> **MATERIAL**

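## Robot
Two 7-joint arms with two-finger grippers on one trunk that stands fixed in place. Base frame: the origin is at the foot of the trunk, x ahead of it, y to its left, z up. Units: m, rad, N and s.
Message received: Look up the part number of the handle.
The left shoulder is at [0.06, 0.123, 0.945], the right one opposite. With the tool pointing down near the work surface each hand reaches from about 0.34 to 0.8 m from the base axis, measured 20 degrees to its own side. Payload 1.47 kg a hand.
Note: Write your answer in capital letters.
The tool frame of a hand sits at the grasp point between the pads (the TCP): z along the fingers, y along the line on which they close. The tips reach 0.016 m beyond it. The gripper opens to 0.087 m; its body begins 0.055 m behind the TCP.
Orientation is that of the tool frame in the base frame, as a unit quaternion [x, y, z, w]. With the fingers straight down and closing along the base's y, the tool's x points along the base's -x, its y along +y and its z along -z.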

> **WORK REQUIRED**
Copy out exactly the lines from the one with "The left shoulder" through the one with "Note: Write your answer in capital letters.", counting both ends, and no other lines. Write them as strings in a JSON array, leaving out blank lines.

> **ANSWER TO THIS EXERCISE**
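[
  "The left shoulder is at [0.06, 0.123, 0.945], the right one opposite. With the tool pointing down near the work surface each hand reaches from about 0.34 to 0.8 m from the base axis, measured 20 degrees to its own side. Payload 1.47 kg a hand.",
  "Note: Write your answer in capital letters."
]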